To do — Give only the number of lines in the records that include the string "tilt".

Record list start

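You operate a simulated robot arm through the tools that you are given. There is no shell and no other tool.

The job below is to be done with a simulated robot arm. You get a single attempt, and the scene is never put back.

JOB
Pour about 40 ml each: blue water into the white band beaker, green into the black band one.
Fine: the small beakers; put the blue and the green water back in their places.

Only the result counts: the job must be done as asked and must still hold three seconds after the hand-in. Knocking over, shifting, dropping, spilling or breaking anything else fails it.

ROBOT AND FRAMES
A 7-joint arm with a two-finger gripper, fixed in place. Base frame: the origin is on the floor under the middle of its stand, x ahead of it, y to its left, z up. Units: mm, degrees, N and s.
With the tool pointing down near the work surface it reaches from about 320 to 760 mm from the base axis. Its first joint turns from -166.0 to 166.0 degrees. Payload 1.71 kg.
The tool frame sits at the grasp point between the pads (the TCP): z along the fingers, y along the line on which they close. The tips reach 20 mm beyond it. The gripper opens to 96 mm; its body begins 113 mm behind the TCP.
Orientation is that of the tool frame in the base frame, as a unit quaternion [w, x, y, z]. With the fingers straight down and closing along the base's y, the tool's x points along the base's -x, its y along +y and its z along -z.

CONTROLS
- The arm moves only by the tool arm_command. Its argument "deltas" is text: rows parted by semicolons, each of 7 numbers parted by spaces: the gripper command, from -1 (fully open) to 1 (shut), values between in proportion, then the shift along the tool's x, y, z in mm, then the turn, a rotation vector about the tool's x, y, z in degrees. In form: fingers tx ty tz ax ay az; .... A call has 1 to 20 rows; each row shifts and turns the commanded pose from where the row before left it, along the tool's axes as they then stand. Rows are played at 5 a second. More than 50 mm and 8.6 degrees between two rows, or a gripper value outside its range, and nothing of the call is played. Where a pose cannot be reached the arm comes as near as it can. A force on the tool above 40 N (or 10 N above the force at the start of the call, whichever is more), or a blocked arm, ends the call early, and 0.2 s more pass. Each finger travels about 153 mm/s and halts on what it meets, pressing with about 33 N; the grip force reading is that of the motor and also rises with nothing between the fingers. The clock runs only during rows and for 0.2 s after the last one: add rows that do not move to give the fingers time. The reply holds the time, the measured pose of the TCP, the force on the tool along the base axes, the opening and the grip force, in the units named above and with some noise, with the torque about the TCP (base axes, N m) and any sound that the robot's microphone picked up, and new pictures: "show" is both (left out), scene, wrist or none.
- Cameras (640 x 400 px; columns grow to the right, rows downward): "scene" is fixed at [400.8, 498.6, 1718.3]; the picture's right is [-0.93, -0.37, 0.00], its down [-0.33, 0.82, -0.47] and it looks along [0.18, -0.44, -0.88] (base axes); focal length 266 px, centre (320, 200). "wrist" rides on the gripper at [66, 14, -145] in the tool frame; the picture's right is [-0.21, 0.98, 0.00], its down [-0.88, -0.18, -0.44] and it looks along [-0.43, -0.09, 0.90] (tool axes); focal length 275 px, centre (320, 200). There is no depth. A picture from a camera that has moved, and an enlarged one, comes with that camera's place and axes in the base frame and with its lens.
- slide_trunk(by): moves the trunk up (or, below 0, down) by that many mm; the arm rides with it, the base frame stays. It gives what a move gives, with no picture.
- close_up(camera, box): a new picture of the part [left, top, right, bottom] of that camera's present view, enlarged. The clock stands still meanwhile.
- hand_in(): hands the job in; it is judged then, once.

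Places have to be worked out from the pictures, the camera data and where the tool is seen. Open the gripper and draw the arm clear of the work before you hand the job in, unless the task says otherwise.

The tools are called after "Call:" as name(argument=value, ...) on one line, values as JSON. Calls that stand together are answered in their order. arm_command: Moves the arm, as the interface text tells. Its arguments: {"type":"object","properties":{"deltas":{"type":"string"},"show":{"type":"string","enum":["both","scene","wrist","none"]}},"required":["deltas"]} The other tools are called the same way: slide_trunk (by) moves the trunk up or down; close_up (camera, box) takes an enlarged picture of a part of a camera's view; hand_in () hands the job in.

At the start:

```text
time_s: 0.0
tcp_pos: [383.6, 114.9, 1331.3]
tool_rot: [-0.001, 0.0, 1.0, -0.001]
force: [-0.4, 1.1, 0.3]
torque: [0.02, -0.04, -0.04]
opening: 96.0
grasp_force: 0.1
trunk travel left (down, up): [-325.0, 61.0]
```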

Record list end
Record list start

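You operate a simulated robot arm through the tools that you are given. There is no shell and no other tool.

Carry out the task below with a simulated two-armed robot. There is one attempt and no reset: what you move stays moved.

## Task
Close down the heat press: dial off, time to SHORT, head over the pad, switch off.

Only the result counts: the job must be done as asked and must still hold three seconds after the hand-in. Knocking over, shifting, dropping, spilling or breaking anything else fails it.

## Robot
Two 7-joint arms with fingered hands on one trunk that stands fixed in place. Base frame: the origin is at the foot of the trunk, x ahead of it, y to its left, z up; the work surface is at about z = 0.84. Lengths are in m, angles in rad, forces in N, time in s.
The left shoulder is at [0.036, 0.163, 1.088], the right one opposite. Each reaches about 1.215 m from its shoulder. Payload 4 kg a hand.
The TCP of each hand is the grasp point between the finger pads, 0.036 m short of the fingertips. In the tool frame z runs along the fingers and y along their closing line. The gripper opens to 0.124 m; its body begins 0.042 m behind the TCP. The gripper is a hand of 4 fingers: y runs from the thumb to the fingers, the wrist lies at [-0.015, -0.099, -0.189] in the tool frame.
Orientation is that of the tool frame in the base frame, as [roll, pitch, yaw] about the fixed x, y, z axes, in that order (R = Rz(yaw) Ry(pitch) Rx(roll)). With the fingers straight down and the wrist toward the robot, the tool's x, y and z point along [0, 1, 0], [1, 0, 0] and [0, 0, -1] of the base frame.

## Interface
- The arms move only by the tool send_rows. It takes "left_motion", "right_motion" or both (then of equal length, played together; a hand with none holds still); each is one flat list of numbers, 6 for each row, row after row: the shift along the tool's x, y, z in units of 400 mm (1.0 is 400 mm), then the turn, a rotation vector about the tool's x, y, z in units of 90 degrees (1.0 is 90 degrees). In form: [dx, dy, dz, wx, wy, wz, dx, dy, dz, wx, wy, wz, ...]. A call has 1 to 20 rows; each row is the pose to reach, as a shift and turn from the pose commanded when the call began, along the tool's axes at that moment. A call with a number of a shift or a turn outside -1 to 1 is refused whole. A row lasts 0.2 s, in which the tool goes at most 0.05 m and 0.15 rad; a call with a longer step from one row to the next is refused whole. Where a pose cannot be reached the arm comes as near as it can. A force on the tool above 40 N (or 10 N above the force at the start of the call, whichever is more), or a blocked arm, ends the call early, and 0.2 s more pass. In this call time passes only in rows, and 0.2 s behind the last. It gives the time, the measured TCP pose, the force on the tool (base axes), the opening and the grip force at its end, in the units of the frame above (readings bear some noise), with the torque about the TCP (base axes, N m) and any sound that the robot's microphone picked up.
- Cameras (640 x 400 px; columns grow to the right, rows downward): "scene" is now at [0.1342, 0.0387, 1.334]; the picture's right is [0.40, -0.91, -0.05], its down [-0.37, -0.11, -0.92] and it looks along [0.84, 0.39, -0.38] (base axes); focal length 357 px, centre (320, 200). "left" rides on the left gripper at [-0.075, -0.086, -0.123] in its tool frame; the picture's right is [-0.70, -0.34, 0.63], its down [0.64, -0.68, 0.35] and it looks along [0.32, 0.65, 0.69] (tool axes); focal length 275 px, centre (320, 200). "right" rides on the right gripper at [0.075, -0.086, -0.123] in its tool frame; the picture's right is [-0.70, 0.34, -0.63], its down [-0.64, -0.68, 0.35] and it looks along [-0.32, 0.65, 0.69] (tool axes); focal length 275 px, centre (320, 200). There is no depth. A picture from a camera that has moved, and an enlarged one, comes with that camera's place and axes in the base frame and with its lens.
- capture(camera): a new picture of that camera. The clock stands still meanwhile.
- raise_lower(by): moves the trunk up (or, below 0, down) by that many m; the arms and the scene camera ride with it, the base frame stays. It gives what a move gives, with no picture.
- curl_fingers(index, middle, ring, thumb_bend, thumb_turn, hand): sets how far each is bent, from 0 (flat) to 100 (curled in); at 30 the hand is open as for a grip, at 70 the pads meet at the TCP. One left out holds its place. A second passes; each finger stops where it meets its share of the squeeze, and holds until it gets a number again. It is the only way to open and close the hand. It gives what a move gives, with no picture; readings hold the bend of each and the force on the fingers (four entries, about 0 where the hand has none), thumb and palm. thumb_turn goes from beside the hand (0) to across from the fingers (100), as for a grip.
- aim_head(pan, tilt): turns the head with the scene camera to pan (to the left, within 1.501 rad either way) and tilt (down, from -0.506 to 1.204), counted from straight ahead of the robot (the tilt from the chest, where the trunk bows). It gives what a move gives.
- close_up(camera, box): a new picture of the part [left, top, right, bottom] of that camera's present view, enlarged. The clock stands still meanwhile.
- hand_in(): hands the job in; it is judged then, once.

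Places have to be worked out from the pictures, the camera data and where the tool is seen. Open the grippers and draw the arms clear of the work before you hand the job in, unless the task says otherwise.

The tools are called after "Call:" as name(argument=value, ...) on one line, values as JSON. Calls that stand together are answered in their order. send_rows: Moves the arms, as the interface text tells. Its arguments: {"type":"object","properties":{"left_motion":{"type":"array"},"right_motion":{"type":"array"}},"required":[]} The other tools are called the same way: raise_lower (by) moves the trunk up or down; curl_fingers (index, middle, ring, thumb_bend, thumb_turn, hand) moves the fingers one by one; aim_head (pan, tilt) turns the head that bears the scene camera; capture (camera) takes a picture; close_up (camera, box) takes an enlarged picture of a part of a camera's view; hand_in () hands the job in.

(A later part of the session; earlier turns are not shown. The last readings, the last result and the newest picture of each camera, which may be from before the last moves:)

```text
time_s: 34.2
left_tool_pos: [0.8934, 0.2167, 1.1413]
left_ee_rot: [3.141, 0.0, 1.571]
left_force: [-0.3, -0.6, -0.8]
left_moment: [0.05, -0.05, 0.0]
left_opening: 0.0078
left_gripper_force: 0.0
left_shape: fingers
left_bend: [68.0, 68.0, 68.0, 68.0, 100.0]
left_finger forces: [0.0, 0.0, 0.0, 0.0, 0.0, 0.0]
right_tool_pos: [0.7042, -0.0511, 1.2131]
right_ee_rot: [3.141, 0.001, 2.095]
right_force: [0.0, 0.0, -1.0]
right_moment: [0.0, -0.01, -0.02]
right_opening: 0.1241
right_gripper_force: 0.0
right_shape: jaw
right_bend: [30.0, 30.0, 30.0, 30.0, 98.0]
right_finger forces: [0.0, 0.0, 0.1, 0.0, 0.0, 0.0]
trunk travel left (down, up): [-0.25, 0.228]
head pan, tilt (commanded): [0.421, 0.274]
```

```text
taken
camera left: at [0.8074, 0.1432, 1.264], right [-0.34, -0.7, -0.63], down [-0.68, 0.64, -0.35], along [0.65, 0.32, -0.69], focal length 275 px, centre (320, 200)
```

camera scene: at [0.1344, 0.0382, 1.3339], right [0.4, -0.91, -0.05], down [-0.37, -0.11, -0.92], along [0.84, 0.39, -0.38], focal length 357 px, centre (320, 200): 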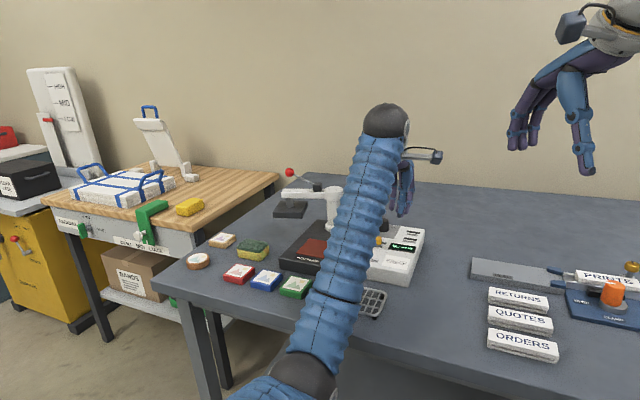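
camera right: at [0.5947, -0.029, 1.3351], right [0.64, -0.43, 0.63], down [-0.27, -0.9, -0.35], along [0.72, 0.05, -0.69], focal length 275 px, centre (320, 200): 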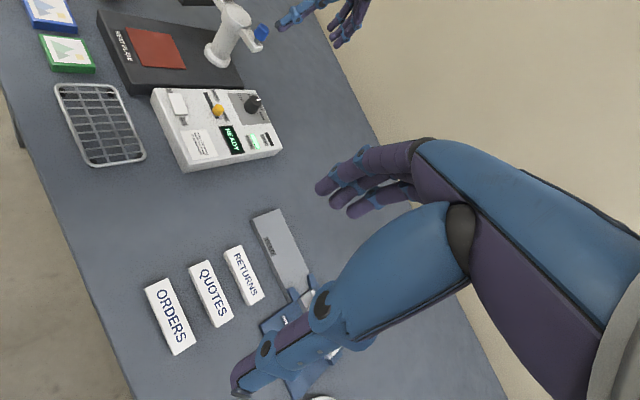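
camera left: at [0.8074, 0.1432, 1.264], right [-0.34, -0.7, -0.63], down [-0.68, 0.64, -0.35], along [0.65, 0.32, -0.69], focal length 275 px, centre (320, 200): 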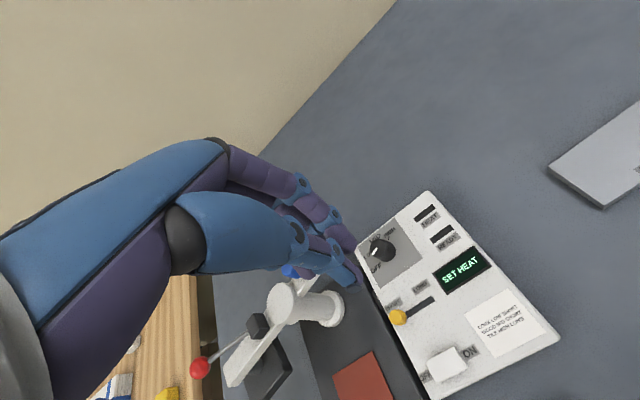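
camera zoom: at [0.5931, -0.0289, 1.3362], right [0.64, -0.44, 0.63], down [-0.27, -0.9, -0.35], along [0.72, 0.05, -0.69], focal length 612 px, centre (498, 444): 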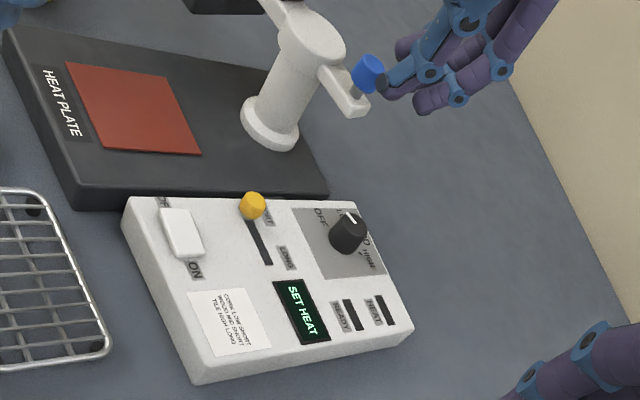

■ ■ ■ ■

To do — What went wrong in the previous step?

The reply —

Record list end

The reply — 3